§ Given exercise: Copy each line below that contains "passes".

§ Information supplied:

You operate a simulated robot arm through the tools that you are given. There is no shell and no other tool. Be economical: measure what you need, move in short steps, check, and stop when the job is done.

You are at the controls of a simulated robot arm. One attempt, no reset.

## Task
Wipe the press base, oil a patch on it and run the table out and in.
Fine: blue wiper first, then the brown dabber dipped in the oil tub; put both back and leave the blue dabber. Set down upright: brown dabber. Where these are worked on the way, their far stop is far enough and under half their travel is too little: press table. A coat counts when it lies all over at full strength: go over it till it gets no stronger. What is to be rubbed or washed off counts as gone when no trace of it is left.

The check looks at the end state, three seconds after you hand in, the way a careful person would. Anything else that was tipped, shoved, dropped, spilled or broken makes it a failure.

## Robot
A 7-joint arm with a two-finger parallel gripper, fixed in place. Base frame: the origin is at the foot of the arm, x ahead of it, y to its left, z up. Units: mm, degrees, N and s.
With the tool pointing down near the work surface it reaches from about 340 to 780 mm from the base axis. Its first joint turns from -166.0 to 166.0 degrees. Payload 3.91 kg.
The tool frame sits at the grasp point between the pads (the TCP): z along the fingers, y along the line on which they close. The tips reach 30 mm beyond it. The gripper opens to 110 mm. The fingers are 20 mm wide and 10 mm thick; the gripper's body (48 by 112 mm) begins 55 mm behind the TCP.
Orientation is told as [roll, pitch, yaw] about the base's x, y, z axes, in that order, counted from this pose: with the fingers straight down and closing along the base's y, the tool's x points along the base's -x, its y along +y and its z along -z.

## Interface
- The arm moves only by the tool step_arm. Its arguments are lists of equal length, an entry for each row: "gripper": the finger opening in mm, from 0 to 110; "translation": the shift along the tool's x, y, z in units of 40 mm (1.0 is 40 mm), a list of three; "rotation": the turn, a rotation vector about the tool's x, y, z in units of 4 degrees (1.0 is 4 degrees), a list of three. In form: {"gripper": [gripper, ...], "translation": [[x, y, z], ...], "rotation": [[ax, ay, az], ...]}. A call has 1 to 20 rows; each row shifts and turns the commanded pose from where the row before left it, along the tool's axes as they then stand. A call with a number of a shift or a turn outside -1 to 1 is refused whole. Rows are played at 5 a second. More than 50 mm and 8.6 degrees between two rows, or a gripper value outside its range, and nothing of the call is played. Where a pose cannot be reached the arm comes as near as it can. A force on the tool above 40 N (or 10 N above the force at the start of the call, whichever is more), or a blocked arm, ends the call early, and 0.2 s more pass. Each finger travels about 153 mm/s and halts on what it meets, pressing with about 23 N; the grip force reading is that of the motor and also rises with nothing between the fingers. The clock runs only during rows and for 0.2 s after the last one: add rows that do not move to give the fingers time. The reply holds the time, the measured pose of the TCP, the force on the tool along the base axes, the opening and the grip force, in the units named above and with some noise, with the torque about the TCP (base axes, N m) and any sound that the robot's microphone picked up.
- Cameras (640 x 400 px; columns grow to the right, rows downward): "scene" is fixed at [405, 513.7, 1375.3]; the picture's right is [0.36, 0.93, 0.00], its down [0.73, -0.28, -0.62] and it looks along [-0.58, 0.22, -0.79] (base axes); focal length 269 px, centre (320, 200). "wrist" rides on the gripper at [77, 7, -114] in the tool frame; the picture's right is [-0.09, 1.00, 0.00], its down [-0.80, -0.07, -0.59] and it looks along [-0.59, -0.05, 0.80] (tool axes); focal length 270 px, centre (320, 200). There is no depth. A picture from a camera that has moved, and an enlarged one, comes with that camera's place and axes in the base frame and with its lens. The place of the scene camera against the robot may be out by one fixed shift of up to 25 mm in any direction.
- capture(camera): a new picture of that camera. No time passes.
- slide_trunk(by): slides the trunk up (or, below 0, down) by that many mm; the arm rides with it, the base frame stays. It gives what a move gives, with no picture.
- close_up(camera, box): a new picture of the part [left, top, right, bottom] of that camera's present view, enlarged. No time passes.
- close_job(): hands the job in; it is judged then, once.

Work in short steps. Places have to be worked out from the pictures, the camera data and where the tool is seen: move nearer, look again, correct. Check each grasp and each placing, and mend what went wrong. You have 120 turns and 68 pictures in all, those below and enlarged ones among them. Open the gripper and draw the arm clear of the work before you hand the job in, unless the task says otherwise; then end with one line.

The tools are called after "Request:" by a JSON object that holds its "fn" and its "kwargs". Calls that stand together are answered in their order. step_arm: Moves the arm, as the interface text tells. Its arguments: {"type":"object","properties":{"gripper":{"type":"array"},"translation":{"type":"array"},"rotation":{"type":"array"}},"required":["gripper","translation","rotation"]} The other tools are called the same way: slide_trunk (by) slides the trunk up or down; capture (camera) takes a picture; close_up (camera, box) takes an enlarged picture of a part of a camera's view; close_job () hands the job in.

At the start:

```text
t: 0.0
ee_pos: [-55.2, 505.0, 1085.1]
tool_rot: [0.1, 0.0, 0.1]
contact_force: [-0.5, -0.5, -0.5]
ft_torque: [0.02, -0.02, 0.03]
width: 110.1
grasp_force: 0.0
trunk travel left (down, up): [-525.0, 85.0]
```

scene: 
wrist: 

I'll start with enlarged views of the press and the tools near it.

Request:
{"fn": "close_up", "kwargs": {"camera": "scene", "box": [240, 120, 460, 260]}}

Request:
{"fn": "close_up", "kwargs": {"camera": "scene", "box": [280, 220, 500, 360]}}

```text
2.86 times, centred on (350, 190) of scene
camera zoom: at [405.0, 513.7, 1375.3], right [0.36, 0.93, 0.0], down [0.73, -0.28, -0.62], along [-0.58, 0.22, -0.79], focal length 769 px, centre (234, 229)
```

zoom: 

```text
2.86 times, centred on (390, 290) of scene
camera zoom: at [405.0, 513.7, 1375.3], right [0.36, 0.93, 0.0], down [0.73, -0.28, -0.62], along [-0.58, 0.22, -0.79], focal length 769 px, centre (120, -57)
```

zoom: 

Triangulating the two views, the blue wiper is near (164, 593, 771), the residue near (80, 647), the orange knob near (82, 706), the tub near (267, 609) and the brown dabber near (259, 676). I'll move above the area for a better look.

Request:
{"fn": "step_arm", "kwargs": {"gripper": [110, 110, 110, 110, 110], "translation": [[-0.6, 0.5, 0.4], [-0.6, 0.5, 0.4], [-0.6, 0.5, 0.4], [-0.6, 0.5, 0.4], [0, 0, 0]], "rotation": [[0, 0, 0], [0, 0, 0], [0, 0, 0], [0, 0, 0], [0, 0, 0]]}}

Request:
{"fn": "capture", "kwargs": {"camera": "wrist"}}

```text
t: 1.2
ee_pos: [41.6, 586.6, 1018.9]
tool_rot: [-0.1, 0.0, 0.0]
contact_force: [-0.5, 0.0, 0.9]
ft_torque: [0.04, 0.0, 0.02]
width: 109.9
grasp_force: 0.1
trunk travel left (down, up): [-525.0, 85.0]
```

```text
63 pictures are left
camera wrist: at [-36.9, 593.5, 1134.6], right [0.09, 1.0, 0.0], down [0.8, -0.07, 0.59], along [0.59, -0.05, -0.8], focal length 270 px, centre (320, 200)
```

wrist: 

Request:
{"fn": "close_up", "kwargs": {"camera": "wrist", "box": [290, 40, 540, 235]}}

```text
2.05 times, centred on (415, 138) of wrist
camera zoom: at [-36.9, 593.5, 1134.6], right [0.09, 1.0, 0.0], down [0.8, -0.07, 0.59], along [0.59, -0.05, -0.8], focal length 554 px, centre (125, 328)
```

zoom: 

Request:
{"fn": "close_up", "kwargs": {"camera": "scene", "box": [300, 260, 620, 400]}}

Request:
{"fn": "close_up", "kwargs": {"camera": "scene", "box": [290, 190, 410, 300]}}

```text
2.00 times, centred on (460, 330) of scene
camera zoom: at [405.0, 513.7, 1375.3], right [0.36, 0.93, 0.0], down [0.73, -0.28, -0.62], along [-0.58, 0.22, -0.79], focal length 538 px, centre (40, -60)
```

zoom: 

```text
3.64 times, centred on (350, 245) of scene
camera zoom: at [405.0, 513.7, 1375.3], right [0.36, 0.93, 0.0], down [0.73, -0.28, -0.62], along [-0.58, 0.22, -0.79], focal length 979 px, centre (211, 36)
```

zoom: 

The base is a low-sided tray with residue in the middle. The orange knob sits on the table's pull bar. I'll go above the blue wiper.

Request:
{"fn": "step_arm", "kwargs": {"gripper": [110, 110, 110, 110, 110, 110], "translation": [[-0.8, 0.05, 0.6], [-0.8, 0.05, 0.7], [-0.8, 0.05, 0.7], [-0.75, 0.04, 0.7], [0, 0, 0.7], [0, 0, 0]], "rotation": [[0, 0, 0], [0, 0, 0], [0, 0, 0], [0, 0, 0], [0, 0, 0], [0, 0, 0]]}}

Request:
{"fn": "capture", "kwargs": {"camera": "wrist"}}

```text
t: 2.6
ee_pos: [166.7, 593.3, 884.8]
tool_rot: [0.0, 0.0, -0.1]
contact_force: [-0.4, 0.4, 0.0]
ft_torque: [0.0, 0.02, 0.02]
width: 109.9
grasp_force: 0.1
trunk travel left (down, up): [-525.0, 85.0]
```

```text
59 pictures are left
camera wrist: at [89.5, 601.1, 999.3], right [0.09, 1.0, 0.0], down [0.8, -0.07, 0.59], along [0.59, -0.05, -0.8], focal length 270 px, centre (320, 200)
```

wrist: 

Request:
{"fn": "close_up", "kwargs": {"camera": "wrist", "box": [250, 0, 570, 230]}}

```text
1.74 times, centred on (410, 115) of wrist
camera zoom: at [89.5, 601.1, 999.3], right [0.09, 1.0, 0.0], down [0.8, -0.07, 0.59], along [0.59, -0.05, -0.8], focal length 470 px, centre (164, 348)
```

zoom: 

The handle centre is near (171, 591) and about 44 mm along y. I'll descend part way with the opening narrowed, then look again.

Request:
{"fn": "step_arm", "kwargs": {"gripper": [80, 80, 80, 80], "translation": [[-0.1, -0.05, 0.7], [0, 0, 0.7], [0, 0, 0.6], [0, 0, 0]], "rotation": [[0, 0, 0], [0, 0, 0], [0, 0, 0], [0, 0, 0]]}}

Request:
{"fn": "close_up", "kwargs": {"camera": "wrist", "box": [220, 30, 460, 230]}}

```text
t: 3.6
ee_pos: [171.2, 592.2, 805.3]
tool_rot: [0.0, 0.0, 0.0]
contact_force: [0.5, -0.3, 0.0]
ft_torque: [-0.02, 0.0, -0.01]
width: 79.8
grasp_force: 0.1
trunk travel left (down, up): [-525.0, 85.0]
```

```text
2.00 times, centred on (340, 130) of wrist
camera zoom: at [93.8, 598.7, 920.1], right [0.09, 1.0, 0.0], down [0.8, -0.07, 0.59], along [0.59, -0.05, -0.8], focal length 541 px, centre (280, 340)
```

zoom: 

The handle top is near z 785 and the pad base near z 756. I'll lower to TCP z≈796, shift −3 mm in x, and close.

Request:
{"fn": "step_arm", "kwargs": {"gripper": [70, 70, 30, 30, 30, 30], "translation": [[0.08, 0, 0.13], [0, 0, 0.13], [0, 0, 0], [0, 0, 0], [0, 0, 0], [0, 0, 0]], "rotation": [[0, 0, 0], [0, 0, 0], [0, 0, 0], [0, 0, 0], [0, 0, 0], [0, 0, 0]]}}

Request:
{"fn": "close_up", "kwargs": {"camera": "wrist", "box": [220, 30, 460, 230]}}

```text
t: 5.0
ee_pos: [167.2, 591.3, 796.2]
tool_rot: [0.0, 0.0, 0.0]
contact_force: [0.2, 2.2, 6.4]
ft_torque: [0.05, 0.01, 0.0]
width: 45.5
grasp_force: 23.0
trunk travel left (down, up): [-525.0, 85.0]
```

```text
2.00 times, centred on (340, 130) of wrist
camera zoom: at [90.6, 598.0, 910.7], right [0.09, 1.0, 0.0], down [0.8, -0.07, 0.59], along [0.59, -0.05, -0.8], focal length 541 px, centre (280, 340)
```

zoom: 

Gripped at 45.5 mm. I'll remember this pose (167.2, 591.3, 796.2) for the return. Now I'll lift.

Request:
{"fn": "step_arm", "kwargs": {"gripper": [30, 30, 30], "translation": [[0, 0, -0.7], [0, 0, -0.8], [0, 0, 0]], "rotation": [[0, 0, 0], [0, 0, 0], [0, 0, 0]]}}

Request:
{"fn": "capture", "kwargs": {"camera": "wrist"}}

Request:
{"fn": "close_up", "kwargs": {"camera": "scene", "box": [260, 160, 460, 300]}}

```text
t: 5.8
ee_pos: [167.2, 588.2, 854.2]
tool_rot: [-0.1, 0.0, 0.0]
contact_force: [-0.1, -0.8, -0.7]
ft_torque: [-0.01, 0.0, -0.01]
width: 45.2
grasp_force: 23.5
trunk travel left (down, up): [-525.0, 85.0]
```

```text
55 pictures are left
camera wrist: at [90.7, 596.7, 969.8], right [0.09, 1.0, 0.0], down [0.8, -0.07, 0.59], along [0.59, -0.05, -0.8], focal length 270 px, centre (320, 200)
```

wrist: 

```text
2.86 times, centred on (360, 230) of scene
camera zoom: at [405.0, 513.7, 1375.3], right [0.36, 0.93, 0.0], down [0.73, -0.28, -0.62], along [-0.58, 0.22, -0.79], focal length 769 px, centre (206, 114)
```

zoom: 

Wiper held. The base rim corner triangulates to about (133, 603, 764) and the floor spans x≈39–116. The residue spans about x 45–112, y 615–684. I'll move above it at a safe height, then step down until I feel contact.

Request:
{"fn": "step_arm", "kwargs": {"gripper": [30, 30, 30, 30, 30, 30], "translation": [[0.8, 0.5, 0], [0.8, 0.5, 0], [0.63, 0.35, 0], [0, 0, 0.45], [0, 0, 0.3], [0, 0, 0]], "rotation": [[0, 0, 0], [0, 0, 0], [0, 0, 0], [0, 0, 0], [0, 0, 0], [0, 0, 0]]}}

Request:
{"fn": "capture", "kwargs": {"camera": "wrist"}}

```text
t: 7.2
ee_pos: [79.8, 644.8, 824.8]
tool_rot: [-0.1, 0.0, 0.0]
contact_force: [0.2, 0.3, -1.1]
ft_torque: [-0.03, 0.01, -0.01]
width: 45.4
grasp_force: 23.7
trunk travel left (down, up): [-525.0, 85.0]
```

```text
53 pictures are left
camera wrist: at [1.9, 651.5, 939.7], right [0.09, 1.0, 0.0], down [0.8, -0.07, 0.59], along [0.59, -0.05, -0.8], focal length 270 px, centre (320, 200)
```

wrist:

§ Exercise solution:
- capture(camera): a new picture of that camera. No time passes.
- close_up(camera, box): a new picture of the part [left, top, right, bottom] of that camera's present view, enlarged. No time passes.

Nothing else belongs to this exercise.